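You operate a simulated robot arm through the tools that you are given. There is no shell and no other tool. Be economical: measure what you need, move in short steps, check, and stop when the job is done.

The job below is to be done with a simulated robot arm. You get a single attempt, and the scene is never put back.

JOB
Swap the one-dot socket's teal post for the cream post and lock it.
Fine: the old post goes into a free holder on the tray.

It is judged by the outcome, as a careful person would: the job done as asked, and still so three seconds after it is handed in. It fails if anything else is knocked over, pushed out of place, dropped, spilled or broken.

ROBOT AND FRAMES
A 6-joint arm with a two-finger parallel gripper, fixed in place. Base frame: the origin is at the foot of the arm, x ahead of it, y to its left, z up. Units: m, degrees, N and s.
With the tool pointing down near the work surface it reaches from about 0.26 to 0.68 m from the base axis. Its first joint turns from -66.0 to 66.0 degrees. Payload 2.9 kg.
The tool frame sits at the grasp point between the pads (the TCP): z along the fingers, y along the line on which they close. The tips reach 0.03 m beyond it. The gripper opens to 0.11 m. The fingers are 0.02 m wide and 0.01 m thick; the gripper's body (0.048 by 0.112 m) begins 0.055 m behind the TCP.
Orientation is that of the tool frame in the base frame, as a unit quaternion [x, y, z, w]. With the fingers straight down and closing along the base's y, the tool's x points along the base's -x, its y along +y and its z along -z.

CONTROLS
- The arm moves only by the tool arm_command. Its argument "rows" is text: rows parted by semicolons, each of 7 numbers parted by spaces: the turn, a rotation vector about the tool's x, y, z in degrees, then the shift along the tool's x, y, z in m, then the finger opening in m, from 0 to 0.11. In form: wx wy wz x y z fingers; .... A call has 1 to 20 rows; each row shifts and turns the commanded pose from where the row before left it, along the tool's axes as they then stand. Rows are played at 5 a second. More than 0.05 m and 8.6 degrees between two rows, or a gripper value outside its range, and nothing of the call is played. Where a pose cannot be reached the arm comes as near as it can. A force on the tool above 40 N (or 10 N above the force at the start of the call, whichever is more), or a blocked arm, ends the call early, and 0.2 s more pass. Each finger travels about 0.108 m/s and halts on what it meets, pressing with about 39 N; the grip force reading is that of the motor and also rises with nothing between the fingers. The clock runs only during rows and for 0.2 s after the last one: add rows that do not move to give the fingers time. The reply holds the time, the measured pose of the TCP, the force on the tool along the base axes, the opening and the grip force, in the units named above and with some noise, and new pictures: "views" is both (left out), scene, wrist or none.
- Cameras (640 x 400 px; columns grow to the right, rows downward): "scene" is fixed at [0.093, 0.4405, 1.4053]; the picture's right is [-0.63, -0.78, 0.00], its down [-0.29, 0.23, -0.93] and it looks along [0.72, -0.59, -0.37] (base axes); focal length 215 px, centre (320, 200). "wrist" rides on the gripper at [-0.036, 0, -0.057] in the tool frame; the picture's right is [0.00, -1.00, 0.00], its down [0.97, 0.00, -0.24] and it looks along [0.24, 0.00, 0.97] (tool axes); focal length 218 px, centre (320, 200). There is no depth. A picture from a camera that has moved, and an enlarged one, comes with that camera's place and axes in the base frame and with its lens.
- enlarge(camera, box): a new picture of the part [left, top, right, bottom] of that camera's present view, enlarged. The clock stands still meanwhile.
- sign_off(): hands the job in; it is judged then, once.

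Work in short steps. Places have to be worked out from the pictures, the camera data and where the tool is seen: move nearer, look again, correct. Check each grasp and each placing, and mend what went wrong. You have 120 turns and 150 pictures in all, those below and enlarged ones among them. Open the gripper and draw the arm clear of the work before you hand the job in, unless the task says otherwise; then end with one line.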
▬▬▬
▶ **EXERCISE BRIEF**
Without changing a word, restate the whole listing.

▶ **ANSWER FOR THE TASK**
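You operate a simulated robot arm through the tools that you are given. There is no shell and no other tool. Be economical: measure what you need, move in short steps, check, and stop when the job is done.

The job below is to be done with a simulated robot arm. You get a single attempt, and the scene is never put back.

JOB
Swap the one-dot socket's teal post for the cream post and lock it.
Fine: the old post goes into a free holder on the tray.

It is judged by the outcome, as a careful person would: the job done as asked, and still so three seconds after it is handed in. It fails if anything else is knocked over, pushed out of place, dropped, spilled or broken.

ROBOT AND FRAMES
A 6-joint arm with a two-finger parallel gripper, fixed in place. Base frame: the origin is at the foot of the arm, x ahead of it, y to its left, z up. Units: m, degrees, N and s.
With the tool pointing down near the work surface it reaches from about 0.26 to 0.68 m from the base axis. Its first joint turns from -66.0 to 66.0 degrees. Payload 2.9 kg.
The tool frame sits at the grasp point between the pads (the TCP): z along the fingers, y along the line on which they close. The tips reach 0.03 m beyond it. The gripper opens to 0.11 m. The fingers are 0.02 m wide and 0.01 m thick; the gripper's body (0.048 by 0.112 m) begins 0.055 m behind the TCP.
Orientation is that of the tool frame in the base frame, as a unit quaternion [x, y, z, w]. With the fingers straight down and closing along the base's y, the tool's x points along the base's -x, its y along +y and its z along -z.

CONTROLS
- The arm moves only by the tool arm_command. Its argument "rows" is text: rows parted by semicolons, each of 7 numbers parted by spaces: the turn, a rotation vector about the tool's x, y, z in degrees, then the shift along the tool's x, y, z in m, then the finger opening in m, from 0 to 0.11. In form: wx wy wz x y z fingers; .... A call has 1 to 20 rows; each row shifts and turns the commanded pose from where the row before left it, along the tool's axes as they then stand. Rows are played at 5 a second. More than 0.05 m and 8.6 degrees between two rows, or a gripper value outside its range, and nothing of the call is played. Where a pose cannot be reached the arm comes as near as it can. A force on the tool above 40 N (or 10 N above the force at the start of the call, whichever is more), or a blocked arm, ends the call early, and 0.2 s more pass. Each finger travels about 0.108 m/s and halts on what it meets, pressing with about 39 N; the grip force reading is that of the motor and also rises with nothing between the fingers. The clock runs only during rows and for 0.2 s after the last one: add rows that do not move to give the fingers time. The reply holds the time, the measured pose of the TCP, the force on the tool along the base axes, the opening and the grip force, in the units named above and with some noise, and new pictures: "views" is both (left out), scene, wrist or none.
- Cameras (640 x 400 px; columns grow to the right, rows downward): "scene" is fixed at [0.093, 0.4405, 1.4053]; the picture's right is [-0.63, -0.78, 0.00], its down [-0.29, 0.23, -0.93] and it looks along [0.72, -0.59, -0.37] (base axes); focal length 215 px, centre (320, 200). "wrist" rides on the gripper at [-0.036, 0, -0.057] in the tool frame; the picture's right is [0.00, -1.00, 0.00], its down [0.97, 0.00, -0.24] and it looks along [0.24, 0.00, 0.97] (tool axes); focal length 218 px, centre (320, 200). There is no depth. A picture from a camera that has moved, and an enlarged one, comes with that camera's place and axes in the base frame and with its lens.
- enlarge(camera, box): a new picture of the part [left, top, right, bottom] of that camera's present view, enlarged. The clock stands still meanwhile.
- sign_off(): hands the job in; it is judged then, once.

Work in short steps. Places have to be worked out from the pictures, the camera data and where the tool is seen: move nearer, look again, correct. Check each grasp and each placing, and mend what went wrong. You have 120 turns and 150 pictures in all, those below and enlarged ones among them. Open the gripper and draw the arm clear of the work before you hand the job in, unless the task says otherwise; then end with one line.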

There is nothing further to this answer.